Passage:
The first component 34a together with the second component 34b is
preferably arranged in such a way in the opening 46 in the jacket
element 38 that no force action Fb occurs.
[0071] Such a U shape of the jacket element 38 can preferably be
employed in the case where the first component 34a and the second
component 34a have complex geometrical structures which make it
impossible, for example, to use a jacket element 38 in the form of
a closed ring.
[0072] Depending on the dimensions of the jacket element 38, of the
first component 34a and of the second component 34b, the nonuniform
force action Fa and Fc may affect the quality of the joint between
the first joining surface 36a and the second joining surface
36b.
[0073] With further reference to FIG. 4, a third illustrative
arrangement of components to be joined in a jacket element as per
the present disclosure is illustrated.

Information supplied:
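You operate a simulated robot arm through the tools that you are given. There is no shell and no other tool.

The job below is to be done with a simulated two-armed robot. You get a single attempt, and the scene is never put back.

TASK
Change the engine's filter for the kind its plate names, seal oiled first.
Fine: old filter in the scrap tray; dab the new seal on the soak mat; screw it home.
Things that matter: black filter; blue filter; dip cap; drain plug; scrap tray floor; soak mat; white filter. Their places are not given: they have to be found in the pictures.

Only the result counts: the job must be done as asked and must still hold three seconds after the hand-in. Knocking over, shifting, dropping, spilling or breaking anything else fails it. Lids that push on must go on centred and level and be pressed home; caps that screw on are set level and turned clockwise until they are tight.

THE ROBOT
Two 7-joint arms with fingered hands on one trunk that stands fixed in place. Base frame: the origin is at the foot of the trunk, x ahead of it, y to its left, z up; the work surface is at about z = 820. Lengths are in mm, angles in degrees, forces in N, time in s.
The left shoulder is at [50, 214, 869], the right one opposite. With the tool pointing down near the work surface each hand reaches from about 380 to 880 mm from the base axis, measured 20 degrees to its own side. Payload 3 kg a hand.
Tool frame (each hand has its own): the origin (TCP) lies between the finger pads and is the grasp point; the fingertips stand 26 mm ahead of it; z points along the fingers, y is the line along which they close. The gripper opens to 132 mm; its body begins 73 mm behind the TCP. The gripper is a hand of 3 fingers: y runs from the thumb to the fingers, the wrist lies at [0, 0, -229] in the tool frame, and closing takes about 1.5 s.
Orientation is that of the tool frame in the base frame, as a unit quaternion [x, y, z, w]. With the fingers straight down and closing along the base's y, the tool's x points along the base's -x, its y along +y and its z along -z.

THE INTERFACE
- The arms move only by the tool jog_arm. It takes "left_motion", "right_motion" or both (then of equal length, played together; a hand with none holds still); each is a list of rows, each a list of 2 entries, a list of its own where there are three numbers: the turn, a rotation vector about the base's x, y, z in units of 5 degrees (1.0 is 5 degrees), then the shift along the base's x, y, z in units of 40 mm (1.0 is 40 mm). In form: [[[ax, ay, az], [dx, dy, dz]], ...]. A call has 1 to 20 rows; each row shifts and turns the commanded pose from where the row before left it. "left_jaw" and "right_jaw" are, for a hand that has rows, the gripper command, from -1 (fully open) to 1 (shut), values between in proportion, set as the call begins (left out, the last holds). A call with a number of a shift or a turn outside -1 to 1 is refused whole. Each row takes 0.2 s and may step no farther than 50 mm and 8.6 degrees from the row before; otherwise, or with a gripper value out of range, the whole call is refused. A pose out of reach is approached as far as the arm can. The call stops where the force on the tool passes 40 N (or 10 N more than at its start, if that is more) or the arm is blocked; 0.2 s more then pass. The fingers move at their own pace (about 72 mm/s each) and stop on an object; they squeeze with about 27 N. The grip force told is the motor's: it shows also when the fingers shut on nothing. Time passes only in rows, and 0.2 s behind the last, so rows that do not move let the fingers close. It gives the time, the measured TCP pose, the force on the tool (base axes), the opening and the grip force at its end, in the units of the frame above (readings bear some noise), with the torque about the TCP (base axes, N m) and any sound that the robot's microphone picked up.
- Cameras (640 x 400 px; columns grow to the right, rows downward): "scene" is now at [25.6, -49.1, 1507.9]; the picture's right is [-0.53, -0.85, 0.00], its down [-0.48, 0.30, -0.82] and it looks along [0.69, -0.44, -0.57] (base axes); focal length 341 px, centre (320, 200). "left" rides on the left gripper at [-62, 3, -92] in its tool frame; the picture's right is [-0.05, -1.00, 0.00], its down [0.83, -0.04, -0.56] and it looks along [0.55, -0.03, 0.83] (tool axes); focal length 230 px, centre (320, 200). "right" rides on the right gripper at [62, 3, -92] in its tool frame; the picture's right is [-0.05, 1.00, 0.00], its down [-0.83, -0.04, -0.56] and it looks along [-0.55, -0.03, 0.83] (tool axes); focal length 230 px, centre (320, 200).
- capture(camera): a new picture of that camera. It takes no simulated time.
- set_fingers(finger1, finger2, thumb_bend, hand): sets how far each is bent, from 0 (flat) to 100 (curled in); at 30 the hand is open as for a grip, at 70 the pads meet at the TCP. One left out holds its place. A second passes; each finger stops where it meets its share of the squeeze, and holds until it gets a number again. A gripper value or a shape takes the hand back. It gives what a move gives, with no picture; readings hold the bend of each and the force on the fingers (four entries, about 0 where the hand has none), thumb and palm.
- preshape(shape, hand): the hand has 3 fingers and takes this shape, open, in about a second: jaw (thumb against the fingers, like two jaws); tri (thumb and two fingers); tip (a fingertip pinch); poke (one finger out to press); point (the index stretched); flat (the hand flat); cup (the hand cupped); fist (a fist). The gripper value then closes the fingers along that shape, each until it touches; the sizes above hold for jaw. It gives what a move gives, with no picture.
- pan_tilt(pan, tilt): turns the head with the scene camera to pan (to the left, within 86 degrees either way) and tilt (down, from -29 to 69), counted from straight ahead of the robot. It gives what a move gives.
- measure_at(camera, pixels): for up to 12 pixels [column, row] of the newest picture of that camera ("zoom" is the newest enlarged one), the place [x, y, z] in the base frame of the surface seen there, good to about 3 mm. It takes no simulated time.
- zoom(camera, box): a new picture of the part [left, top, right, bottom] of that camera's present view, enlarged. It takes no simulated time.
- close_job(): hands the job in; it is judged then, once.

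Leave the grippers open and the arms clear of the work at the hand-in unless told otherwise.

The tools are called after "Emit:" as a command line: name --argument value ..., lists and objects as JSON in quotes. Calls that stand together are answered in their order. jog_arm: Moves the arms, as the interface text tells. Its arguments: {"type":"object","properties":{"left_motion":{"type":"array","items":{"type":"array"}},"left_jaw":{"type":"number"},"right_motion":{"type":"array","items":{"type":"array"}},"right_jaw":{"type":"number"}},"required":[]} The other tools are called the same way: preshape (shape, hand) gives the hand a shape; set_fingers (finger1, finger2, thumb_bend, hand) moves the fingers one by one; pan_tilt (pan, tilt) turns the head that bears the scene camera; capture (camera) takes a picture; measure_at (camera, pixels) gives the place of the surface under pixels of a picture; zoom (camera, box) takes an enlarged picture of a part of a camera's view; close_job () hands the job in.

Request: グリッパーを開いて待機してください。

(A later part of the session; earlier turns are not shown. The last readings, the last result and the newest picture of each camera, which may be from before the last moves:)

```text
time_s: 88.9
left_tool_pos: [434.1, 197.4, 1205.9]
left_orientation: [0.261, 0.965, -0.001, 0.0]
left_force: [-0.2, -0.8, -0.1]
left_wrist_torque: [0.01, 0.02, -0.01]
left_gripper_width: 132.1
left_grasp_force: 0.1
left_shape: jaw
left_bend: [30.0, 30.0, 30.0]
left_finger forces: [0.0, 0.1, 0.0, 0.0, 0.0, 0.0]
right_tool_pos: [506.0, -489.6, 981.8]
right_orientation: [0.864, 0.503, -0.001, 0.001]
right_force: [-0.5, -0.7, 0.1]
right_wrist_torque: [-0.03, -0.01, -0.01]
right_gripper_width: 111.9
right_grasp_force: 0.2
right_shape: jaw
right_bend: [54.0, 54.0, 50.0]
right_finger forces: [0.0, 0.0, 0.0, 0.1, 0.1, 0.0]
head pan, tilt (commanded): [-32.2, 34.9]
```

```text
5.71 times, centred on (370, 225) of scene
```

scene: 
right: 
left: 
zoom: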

Problem A: Could you quote the passage from "[0071] Such a" up to and including "a closed ring."?
Problem B: Your answer continues the passage from its final sentence.

Exercise result A:
[0071] Such a U shape of the jacket element 38 can preferably be
employed in the case where the first component 34a and the second
component 34a have complex geometrical structures which make it
impossible, for example, to use a jacket element 38 in the form of
a closed ring.

Exercise result B:
[0074] Here, FIG. 4 corresponds to the embodiment in FIG. 2, but a
joining paste 44 has been introduced between the first joining
surface 36a and the second joining surface 36b. In this context, a
joining paste 44 is composed of comparable or similar materials to
the first component 34a and the second component 34b. The joining
paste 44 is preferably used to assist the production of the joint
between the first joining surface 36a and the second joining
surface 36b in that the joining paste 44 can compensate for surface
irregularities in the first and the second joining surface 36a,b.
In FIG. 4, the joining paste 44 is illustrated in a purely
qualitative manner and is not true to scale.
[0075] With further reference to FIG. 5, a fourth illustrative
arrangement of components to be joined in a jacket element as per
the present disclosure is illustrated.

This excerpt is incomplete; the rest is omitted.